[START SOURCE TEXT]

Aims and scope
Computational Science applications are more and more complex to
develop and require more and more computing power. Bill McColl's post Sequential Computing
Considered Harmful is an excellent summary of today's situation.
Sequential computing cannot go further. Major companies in the
computing industry now recognizes the urgency of reorienting an entire
industry towards massively parallel computing (Think Parallel
or Perish).
Parallel and grid
computing are solutions to the increasing need for computing
power. The trend is towards the increase of cores in processors, the number of processors
and the need for scalable computing everywhere. But parallel and distributed
programming is still dominated by low-level techniques such as
send/receive message passing. Thus high-level approaches should play
a key role in the shift to scalable computing in every computer.
Algorithmic skeletons, parallel extensions of functional languages
such as Haskell and ML, parallel logic and constraint programming,
parallel execution of declarative programs such as SQL queries,
genericity and meta-programming in object-oriented languages, etc.
have produced methods and tools that improve the price/performance
ratio of parallel software, and broaden the range of target
applications. Alos, high level languages offer a high degree of abstraction which
ease the development of complex systems. Moreover, being based on
formal semantics, it is possible to certify the correctness of
critical parts of the applications.
The PAPP workshop focuses on practical aspects of high-level parallel
programming: design, implementation and optimization of high-level
programming languages, semantics of parallel languages, formal verification, design or certification of libraries, middlewares and tools (performance
predictors working on high-level parallel/grid source code,
visualisations of abstract behaviour, automatic hotspot detectors,
high-level GRID resource managers, compilers, automatic generators,
etc.), application of proof assistants to parallel applications, applications in all fields of computational science, benchmarks
and experiments. Research on high-level grid programming is
particularly relevant as well as domain specific parallel software.

[END SOURCE TEXT]
[START INFORMATION SUPPLIED]

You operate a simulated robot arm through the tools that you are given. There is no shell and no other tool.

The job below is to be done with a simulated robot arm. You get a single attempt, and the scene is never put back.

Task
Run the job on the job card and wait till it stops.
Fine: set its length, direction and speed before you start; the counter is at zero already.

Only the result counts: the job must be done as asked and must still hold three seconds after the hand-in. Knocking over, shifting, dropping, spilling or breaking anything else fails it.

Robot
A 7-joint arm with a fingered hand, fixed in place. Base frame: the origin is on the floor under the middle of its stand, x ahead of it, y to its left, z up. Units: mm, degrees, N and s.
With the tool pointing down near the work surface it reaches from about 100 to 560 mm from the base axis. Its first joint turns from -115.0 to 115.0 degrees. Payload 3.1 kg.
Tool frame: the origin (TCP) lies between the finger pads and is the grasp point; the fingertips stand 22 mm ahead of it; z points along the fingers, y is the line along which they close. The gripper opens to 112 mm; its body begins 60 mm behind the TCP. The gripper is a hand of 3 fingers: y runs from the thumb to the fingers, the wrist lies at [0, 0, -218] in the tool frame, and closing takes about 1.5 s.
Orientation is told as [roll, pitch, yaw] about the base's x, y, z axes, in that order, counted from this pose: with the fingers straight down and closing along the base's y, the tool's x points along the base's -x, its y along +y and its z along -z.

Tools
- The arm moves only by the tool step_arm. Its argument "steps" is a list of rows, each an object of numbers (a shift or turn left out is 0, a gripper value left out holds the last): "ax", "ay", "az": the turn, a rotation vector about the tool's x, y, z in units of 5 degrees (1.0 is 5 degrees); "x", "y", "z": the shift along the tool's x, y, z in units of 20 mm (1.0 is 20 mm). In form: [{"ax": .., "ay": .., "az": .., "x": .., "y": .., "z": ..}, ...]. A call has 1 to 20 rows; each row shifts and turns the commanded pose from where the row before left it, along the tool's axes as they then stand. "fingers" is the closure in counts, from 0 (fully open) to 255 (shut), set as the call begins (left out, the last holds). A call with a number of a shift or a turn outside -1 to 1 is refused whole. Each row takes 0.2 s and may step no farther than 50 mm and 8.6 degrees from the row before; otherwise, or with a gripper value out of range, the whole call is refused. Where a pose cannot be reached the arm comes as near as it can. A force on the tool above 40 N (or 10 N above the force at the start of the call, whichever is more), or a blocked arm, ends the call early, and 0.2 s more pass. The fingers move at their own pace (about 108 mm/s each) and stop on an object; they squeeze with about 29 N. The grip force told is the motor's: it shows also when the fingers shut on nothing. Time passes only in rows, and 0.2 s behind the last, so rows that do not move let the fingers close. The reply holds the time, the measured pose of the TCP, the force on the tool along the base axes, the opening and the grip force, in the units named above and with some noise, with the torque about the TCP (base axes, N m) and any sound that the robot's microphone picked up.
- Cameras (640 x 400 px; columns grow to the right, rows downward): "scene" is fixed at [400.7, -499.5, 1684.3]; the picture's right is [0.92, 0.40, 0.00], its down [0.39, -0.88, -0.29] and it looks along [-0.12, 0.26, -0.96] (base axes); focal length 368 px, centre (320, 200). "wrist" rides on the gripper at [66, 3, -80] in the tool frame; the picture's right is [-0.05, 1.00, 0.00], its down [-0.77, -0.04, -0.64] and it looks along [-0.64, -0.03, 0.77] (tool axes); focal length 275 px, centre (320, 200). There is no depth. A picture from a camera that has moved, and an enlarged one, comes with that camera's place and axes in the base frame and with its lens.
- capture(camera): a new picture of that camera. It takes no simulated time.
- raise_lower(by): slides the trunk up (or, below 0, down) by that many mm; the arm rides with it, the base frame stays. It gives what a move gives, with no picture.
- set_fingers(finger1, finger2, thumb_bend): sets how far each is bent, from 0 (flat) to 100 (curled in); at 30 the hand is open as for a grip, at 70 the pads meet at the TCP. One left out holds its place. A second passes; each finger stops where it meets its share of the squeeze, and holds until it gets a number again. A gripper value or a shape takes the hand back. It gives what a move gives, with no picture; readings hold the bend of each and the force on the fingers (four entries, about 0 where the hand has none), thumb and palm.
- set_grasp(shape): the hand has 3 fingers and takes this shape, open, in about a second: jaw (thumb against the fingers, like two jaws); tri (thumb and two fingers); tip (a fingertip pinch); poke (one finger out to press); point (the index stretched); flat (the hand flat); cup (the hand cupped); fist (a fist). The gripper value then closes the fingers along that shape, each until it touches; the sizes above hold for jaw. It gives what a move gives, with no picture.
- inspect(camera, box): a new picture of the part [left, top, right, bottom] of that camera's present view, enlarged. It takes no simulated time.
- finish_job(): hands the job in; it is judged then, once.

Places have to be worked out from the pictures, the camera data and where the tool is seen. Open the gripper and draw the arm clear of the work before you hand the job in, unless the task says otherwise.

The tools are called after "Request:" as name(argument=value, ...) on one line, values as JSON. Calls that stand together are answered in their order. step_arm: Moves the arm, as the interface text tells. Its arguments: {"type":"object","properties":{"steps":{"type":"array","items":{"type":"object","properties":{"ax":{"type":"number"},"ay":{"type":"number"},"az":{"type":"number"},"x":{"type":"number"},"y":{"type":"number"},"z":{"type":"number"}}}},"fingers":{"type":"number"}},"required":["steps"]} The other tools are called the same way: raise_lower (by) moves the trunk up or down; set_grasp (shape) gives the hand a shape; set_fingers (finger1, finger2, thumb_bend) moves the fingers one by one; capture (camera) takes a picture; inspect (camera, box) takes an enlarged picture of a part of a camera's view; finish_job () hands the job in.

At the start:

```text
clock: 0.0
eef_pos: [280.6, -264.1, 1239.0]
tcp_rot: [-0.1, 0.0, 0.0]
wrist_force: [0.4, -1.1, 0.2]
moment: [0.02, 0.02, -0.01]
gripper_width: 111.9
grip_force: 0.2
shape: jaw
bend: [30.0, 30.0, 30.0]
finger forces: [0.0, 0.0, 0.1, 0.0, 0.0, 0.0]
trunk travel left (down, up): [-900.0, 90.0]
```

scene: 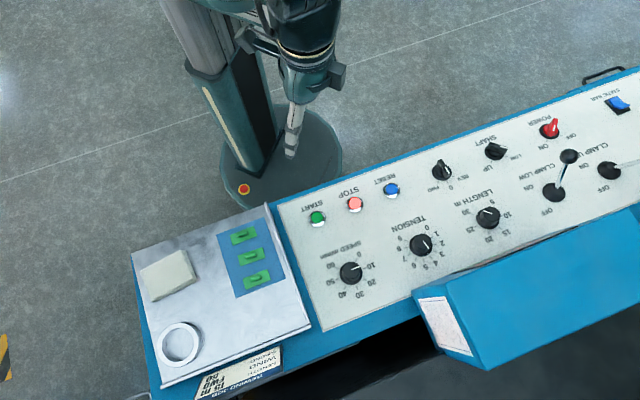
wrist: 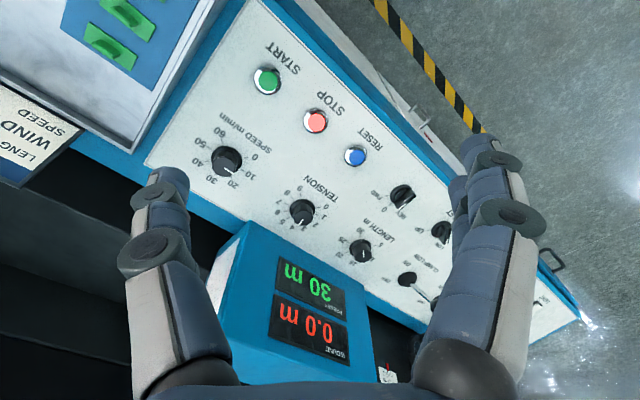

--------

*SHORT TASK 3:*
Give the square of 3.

[END INFORMATION SUPPLIED]

*SHORT TASK 1:*
Pull out the sentences of the source text that run from "Algorithmic skeletons, parallel" through "object-oriented languages, etc." and give them unchanged.
*SHORT TASK 2:*
Give the continuation of the source text.

*EXERCISE ANSWER 1:*
Algorithmic skeletons, parallel extensions of functional languages
such as Haskell and ML, parallel logic and constraint programming,
parallel execution of declarative programs such as SQL queries,
genericity and meta-programming in object-oriented languages, etc.

*EXERCISE ANSWER 2:*
The aim of all these languages and tools is to improve and ease the
development of applications (safety, expressivity, efficienty, etc.). Thus the Seventh PAPP workshop focuses on
applications.
The PAPP workshop is aimed both at researchers involved in the
development of high level approaches for parallel and grid computing
and computational science researchers who are potential users of these
languages and tools.
Topics
We welcome submission of original, unpublished papers in
English on topics including:
- Applications in all fields of high-performance computing and
visualisation (using high-level tools)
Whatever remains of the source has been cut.